A doctor who has had conditions placed upon them by the General Medical Council (GMC) is not exempt from revalidation, new guidance has said.
According to Making revalidation recommendations: the GMC responsible officer protocol published by the regulator, responsible officers (ROs) must monitor doctors with conditions to ensure their compliance with the GMC-imposed rules.
Revalidation is expected to begin later this year, subject to approval from the Health Secretary Andrew Lansley, and the guidance explains what responsible officers should take into account when deciding what their recommendation should be.
A RO has a choice of three recommendations in revalidating doctors: a positive recommendation that the doctor is up to date and fit to practise; a request to defer the date of your recommendation; and a notification of the doctor’s non-engagement in revalidation.
The guidance has also said the five-yearly cycle of revalidation is “not absolute” and could depend on the “readiness” of doctors during the initial roll out of the process, prolonged absences – such as career breaks or maternity leave.
Under the General Medical Council (Licence to Practise and Revalidation) Regulations 2012 it is claimed the GMC has the power to vary the timing of a doctor’s revalidation.
This means the GMC can alter the revalidation submission date as a response to a request from ROs but also from as a result of their own decision.

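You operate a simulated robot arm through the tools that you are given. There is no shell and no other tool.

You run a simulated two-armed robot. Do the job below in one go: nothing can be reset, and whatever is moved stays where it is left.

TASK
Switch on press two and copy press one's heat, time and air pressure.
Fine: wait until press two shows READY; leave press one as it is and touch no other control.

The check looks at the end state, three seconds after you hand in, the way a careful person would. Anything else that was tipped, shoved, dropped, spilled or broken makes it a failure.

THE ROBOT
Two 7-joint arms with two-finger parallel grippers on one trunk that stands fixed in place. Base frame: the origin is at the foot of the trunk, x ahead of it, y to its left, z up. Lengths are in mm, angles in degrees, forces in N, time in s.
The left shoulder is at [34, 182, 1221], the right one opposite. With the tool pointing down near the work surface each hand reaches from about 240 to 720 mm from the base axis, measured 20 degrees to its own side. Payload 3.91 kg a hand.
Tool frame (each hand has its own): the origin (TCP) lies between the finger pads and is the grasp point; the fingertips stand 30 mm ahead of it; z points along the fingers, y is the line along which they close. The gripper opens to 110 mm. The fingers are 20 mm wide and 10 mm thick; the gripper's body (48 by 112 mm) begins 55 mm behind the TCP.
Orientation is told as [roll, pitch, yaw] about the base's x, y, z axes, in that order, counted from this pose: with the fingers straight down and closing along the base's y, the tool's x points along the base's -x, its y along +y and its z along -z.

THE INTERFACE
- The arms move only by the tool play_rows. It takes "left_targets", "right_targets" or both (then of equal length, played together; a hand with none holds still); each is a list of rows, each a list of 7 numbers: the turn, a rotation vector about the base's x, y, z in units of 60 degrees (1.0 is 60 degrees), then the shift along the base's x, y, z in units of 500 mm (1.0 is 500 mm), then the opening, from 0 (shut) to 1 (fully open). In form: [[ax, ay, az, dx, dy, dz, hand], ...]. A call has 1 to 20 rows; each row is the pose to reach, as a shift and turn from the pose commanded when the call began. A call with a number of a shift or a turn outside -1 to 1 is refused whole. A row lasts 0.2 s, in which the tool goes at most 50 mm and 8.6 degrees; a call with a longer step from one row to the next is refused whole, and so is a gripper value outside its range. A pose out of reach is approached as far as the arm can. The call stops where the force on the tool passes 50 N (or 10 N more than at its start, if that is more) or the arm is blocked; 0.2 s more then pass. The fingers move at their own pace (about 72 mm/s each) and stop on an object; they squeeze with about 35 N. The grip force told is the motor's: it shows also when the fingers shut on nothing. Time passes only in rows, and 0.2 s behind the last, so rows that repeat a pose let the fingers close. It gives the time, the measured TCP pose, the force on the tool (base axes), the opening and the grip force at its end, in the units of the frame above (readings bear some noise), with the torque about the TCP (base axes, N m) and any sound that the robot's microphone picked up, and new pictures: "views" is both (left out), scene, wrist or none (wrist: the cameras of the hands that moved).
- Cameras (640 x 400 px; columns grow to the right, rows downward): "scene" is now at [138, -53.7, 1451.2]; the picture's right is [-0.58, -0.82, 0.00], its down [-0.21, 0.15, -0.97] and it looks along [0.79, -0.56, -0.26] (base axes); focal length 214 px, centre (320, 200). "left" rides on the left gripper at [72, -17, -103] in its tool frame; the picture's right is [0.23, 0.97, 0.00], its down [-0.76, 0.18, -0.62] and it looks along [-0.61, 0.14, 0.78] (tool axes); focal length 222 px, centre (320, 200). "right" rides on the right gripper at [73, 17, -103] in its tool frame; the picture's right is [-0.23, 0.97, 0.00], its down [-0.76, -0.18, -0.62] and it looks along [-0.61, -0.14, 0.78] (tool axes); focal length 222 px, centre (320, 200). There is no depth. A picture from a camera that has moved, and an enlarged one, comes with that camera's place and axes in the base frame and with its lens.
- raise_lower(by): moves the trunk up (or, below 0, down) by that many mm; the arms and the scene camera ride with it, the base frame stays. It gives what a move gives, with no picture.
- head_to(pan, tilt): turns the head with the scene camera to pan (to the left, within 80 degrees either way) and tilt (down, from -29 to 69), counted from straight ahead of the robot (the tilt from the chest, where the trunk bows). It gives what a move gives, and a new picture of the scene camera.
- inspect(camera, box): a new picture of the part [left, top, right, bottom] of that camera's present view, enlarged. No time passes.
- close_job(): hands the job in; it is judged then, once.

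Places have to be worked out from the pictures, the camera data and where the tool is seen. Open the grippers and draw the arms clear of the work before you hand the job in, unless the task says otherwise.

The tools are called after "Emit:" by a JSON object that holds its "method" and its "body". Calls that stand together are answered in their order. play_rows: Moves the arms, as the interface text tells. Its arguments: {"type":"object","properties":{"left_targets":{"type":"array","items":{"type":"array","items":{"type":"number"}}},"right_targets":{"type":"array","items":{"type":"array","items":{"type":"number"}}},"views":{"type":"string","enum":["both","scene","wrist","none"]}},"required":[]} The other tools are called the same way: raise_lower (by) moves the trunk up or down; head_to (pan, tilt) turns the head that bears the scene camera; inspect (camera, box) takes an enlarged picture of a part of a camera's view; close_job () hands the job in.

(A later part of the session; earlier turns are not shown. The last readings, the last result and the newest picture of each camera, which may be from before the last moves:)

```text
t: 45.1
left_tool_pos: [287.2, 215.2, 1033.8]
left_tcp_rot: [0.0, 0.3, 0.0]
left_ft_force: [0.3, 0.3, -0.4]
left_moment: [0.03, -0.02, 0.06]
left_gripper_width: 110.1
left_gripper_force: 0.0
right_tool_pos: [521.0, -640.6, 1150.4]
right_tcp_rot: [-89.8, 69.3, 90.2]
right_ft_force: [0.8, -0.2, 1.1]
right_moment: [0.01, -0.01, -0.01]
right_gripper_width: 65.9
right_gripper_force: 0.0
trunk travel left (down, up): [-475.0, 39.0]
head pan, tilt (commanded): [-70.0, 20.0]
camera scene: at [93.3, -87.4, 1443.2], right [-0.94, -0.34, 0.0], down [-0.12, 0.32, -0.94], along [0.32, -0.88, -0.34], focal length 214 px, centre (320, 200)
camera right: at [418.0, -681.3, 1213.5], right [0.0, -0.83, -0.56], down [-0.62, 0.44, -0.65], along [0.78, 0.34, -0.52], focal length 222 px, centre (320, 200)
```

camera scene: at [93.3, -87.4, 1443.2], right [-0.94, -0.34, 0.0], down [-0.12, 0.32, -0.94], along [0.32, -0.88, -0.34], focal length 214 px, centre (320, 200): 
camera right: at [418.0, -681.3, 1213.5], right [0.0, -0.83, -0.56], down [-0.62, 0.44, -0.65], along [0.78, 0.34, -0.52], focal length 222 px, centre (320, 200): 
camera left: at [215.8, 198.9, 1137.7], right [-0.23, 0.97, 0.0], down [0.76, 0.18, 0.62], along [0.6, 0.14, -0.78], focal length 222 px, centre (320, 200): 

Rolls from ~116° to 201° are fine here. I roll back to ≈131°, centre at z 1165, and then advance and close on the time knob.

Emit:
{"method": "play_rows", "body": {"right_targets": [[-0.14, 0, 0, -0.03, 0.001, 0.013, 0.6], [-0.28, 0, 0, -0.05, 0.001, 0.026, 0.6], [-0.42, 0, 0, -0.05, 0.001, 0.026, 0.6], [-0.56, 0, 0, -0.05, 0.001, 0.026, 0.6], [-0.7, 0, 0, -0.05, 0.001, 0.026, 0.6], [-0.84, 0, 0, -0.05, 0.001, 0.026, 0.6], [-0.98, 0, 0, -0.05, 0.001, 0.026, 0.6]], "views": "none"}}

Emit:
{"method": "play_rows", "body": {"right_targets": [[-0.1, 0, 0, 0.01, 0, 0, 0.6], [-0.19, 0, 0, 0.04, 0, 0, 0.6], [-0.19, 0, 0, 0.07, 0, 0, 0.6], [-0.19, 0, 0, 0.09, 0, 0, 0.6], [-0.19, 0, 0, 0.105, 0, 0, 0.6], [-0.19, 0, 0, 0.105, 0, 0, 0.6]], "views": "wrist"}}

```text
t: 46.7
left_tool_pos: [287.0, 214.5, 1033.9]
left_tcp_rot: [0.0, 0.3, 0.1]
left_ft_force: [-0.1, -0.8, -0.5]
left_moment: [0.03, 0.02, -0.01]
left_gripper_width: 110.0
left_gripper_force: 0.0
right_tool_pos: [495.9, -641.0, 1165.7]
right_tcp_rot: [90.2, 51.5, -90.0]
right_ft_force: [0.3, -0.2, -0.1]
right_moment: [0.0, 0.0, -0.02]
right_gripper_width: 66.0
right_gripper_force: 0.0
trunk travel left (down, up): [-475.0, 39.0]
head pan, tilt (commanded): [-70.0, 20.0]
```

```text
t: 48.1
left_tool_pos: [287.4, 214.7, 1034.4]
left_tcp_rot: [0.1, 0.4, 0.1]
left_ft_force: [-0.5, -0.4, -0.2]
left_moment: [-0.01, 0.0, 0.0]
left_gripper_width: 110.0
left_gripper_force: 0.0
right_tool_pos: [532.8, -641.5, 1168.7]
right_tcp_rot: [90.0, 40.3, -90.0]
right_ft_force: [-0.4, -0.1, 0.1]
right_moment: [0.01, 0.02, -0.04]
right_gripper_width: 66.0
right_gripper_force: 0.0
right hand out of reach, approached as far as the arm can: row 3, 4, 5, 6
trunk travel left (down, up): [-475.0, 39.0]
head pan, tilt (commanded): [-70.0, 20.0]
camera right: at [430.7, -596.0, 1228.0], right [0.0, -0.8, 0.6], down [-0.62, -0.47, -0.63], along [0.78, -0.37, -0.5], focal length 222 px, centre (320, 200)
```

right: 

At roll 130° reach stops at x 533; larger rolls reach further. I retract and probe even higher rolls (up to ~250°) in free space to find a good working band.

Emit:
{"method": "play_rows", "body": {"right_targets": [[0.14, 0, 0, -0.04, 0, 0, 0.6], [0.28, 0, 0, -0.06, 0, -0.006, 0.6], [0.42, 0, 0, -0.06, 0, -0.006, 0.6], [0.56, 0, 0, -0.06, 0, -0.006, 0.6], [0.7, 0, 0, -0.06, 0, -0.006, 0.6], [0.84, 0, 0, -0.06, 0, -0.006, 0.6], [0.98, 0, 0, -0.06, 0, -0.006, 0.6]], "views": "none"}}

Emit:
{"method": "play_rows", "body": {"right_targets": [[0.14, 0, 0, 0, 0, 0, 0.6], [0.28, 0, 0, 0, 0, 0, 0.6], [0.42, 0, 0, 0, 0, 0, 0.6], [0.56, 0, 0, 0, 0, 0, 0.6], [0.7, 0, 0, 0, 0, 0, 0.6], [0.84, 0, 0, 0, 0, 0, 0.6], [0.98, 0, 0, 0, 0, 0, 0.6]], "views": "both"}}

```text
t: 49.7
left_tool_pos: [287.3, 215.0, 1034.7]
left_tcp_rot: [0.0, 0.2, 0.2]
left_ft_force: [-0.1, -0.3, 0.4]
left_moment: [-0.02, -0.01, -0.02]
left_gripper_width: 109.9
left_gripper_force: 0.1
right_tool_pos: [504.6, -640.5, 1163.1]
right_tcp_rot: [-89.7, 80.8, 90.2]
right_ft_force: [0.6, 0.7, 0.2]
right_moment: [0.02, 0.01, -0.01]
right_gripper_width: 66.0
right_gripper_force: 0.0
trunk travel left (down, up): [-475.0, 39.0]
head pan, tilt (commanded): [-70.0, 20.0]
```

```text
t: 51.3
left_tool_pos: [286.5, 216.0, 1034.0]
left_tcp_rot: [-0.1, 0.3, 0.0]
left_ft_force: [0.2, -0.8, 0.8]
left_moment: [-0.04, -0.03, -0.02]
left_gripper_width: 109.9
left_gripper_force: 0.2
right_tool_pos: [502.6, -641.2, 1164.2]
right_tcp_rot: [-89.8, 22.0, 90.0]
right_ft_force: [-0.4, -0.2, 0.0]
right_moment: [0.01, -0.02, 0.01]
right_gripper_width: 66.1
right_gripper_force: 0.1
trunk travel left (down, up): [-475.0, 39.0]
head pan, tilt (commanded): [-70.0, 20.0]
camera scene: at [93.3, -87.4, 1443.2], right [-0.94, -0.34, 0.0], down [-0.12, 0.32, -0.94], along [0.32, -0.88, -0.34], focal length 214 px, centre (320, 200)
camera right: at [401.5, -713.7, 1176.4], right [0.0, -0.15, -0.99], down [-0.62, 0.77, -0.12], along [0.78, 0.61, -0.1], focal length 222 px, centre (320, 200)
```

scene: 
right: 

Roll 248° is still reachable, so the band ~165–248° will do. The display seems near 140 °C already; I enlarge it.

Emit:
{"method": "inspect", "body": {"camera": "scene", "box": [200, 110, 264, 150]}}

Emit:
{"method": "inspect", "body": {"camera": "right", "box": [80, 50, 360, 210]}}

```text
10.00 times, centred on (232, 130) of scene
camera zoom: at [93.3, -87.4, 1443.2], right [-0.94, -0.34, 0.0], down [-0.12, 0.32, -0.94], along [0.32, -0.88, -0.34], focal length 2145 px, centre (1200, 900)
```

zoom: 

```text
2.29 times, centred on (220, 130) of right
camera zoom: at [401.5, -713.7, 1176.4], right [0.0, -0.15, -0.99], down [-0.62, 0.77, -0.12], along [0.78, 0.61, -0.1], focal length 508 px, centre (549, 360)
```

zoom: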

For example, the GMC may bring forward the date of a doctor’s revalidation submission date where it is deemed a
doctor is not engaging in the local processes that underpin revalidation.
“We’ve worked with responsible officers from across all four countries of the UK to develop this guidance and make sure it supports them in their role,” said Niall Dickson, Chief Executive of the GMC.
“We’re committed to ensuring that the guidance remains a practical and up to date resource, and we will keep the guidance under review once revalidation has been introduced to ensure it remains so.”
GMC guidance has said it does not require ROs to look at each individual piece of supporting information that a doctor collects for their revalidation. It is for ROs to judge the level of detailed information they need to review when considering their recommendation.